● **GIVEN TASK 1**
What does the quoted text say from "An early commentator" through "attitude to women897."? Give the exact wording.

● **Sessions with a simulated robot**
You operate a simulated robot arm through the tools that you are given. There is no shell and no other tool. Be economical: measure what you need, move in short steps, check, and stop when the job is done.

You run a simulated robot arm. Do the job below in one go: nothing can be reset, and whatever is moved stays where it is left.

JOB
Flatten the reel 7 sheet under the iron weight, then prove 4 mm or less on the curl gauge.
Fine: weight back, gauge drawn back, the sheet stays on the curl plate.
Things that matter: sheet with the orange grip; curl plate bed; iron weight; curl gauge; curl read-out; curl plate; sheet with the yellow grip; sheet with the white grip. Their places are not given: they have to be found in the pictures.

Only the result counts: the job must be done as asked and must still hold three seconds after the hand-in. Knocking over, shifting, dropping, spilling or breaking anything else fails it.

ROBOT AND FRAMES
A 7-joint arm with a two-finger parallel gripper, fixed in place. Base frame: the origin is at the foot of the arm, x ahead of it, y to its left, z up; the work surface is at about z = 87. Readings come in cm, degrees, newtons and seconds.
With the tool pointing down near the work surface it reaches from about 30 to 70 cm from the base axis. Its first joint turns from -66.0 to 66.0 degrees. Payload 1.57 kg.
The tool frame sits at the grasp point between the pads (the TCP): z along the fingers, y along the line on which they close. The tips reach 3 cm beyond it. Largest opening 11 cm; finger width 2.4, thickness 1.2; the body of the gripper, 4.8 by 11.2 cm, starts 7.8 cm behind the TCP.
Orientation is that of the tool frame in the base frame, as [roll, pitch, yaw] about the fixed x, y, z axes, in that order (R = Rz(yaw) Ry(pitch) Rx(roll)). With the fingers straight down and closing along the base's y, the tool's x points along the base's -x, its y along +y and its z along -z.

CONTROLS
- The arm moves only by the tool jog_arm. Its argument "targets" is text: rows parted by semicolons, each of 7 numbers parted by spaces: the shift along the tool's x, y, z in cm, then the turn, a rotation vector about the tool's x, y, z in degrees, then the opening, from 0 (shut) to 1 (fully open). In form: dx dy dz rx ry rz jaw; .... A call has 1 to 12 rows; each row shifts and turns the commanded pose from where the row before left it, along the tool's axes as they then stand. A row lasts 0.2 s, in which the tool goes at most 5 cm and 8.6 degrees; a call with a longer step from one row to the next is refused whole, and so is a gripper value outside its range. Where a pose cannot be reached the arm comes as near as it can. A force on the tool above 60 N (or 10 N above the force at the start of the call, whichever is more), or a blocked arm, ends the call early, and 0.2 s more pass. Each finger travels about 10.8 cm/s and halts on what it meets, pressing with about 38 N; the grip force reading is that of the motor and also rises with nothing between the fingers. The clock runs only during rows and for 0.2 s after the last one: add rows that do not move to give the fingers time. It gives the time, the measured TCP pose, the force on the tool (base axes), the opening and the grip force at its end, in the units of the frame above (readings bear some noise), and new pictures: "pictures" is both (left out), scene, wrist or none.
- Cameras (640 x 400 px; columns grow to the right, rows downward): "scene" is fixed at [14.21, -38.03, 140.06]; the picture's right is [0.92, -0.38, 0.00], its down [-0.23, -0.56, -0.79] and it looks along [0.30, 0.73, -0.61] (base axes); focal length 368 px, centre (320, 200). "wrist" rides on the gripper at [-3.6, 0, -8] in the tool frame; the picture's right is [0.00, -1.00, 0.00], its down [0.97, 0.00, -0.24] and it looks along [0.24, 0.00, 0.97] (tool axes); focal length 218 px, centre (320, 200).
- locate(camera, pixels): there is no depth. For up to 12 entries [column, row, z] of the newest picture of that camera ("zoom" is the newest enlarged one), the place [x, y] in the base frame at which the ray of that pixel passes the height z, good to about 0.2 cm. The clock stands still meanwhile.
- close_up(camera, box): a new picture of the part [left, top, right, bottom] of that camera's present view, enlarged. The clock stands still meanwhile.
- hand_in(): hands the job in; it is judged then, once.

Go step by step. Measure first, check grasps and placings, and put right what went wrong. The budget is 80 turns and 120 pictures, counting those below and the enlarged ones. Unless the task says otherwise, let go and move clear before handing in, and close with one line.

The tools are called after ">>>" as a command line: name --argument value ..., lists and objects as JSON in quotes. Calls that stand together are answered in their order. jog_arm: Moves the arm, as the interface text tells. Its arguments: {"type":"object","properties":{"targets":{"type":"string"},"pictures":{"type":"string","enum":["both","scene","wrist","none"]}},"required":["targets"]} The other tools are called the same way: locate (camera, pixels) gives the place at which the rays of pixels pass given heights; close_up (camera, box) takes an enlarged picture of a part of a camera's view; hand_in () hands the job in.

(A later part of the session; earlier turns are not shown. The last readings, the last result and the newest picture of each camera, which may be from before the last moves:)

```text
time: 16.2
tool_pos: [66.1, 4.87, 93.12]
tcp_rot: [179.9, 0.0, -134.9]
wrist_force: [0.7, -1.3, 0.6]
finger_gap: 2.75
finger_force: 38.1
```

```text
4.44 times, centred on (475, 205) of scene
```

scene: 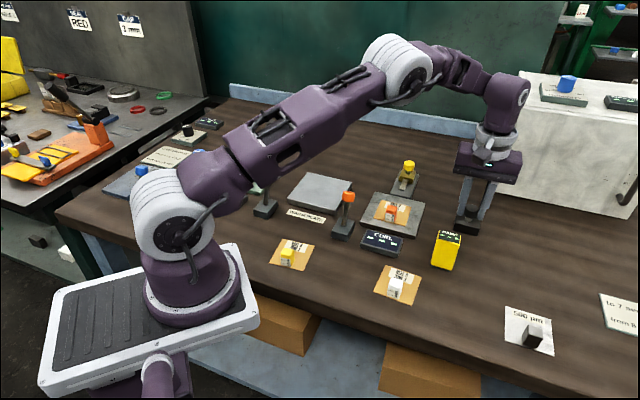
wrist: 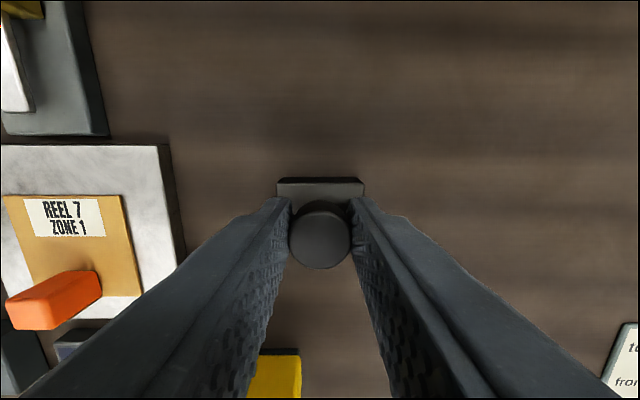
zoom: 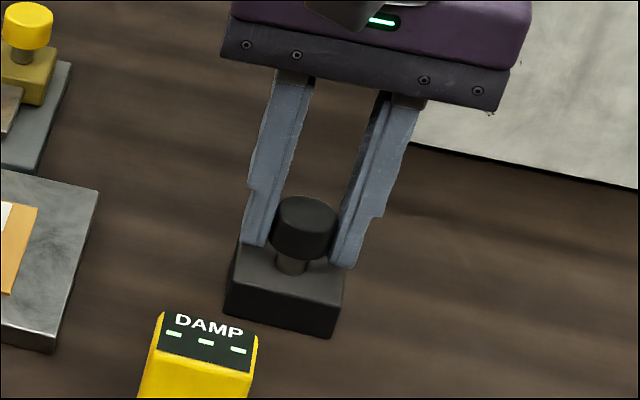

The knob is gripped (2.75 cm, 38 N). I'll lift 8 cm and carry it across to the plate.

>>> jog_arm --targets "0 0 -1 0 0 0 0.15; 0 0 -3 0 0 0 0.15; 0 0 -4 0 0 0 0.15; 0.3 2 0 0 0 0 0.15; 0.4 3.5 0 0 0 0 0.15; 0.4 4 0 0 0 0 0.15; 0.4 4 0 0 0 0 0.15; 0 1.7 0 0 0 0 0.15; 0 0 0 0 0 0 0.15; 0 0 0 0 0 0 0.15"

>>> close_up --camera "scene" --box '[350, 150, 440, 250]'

---

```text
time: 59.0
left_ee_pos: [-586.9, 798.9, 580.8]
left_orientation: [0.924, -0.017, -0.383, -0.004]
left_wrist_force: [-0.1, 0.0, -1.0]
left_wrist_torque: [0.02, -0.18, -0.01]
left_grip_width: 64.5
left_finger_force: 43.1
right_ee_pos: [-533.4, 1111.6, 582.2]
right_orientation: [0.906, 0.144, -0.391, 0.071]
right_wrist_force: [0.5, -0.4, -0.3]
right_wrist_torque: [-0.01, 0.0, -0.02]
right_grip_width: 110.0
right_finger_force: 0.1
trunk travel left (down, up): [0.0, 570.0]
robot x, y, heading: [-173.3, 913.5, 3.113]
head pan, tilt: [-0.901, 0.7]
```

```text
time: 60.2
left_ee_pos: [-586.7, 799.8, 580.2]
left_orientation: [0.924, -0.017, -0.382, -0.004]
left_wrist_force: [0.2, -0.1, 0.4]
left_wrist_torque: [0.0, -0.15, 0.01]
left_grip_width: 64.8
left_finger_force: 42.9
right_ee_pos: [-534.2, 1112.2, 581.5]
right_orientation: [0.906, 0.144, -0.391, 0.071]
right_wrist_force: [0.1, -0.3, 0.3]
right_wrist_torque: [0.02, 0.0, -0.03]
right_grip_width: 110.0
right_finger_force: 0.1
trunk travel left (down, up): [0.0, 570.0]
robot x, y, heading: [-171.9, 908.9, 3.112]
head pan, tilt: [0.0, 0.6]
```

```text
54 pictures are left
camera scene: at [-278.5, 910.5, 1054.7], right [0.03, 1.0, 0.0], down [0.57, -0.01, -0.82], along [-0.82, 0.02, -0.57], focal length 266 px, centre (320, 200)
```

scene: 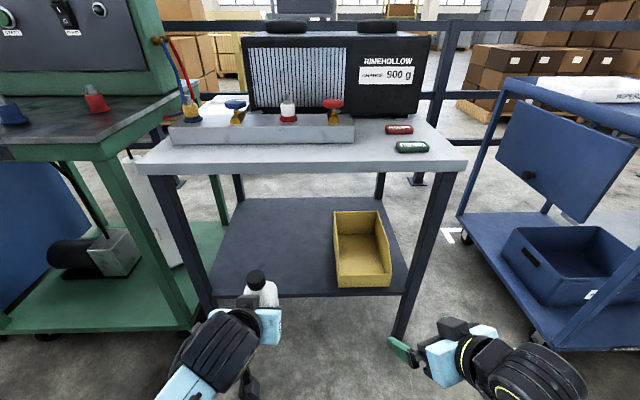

---

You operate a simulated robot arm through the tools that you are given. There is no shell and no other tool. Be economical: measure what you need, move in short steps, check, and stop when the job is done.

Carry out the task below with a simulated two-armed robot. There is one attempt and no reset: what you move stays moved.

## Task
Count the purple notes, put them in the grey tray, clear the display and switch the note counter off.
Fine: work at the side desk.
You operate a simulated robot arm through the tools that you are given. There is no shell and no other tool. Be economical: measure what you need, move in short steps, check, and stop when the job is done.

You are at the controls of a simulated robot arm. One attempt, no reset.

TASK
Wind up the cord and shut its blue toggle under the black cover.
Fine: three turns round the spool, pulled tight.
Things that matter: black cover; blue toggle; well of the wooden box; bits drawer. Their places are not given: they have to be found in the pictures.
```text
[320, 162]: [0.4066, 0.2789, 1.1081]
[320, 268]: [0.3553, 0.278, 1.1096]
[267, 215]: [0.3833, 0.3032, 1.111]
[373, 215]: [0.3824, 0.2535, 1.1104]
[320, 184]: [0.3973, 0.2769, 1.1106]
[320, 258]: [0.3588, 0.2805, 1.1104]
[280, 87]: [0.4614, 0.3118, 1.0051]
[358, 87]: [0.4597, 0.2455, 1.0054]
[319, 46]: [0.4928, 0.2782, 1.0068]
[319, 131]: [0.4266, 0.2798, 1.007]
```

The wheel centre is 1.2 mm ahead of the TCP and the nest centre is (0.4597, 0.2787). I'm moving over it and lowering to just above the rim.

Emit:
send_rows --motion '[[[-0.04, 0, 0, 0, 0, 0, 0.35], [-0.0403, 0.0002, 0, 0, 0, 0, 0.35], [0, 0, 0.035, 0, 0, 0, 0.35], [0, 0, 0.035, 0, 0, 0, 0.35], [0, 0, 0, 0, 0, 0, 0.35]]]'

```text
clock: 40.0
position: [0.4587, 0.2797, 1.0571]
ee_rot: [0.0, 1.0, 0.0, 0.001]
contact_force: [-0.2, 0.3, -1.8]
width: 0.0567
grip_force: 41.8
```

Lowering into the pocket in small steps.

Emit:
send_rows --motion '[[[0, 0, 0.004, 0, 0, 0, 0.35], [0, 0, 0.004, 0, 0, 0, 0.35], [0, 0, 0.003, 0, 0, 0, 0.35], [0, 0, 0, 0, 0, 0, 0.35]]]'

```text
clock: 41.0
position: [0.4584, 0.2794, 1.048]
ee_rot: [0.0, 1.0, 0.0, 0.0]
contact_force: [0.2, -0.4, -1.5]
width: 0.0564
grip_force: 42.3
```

● **GIVEN TASK 2**
Extract the lines of the preceding material that run from the line with "You run a simulated" through the line with "ROBOT AND FRAMES", inclusive, reproducing them exactly and adding nothing. The answer is a numbered list with one line in each place and no blank lines.

● **QUOTED TEXT**
Ofelia Schutte has thematized the question of woman as a general tension in Nietzsche’s work. She says that there is, in Nietzsche and in the situation he termed as “the death of god”, two opposing thrusts. One points to a new patriarchy and increasing domination. The other is a liberating orientation towards post-dualistic and post-alienative existence. Whereas the latter is, for Schutte, the more fundamental, the former became, in her view, more prominent in Nietzsche.892 Gayle L. Ormiston says that “[a]t first blush, Nietzsche appears to be a raging misogynist in addition to being a raging madman. Such a reading of Nietzsche’s text cannot be ignored.”893 Recently, it has been proposed that Nietzsche did try to break through from all dualisms, including the one between man and woman, but grammatical constraints made it exceedingly difficult. According to this reading, Nietzsche’s misogynist enunciations were a part of the old language that he wished to abolish.894

An early commentator said that it is no use to ask, with respect to this thinker, où est la femme?, since the “great, unhappy love” of his life “was no woman, but music [...] that inflamed his hottest affects”895. Another one ventured to analyze later that Nietzsche “was afraid of women, but he rationalized this fear by saying that man should have a whip in his relationship with the opposite sex”896. Referring to the whip quotation, from a line of an elderly woman character in Zarathustra, as the inevitable Nietzsche anecdote to crop up in casual conversations, Wilhelm Weischedel sees it best to instruct how “entirely false” is the impression that it gives of Nietzsche’s utterly shy attitude to women897.

● **REPLY 1**
An early commentator said that it is no use to ask, with respect to this thinker, où est la femme?, since the “great, unhappy love” of his life “was no woman, but music [...] that inflamed his hottest affects”895. Another one ventured to analyze later that Nietzsche “was afraid of women, but he rationalized this fear by saying that man should have a whip in his relationship with the opposite sex”896. Referring to the whip quotation, from a line of an elderly woman character in Zarathustra, as the inevitable Nietzsche anecdote to crop up in casual conversations, Wilhelm Weischedel sees it best to instruct how “entirely false” is the impression that it gives of Nietzsche’s utterly shy attitude to women897.

● **REPLY 2**
1. You run a simulated robot arm. Do the job below in one go: nothing can be reset, and whatever is moved stays where it is left.
2. JOB
3. Flatten the reel 7 sheet under the iron weight, then prove 4 mm or less on the curl gauge.
4. Fine: weight back, gauge drawn back, the sheet stays on the curl plate.
5. Things that matter: sheet with the orange grip; curl plate bed; iron weight; curl gauge; curl read-out; curl plate; sheet with the yellow grip; sheet with the white grip. Their places are not given: they have to be found in the pictures.
6. Only the result counts: the job must be done as asked and must still hold three seconds after the hand-in. Knocking over, shifting, dropping, spilling or breaking anything else fails it.
7. ROBOT AND FRAMES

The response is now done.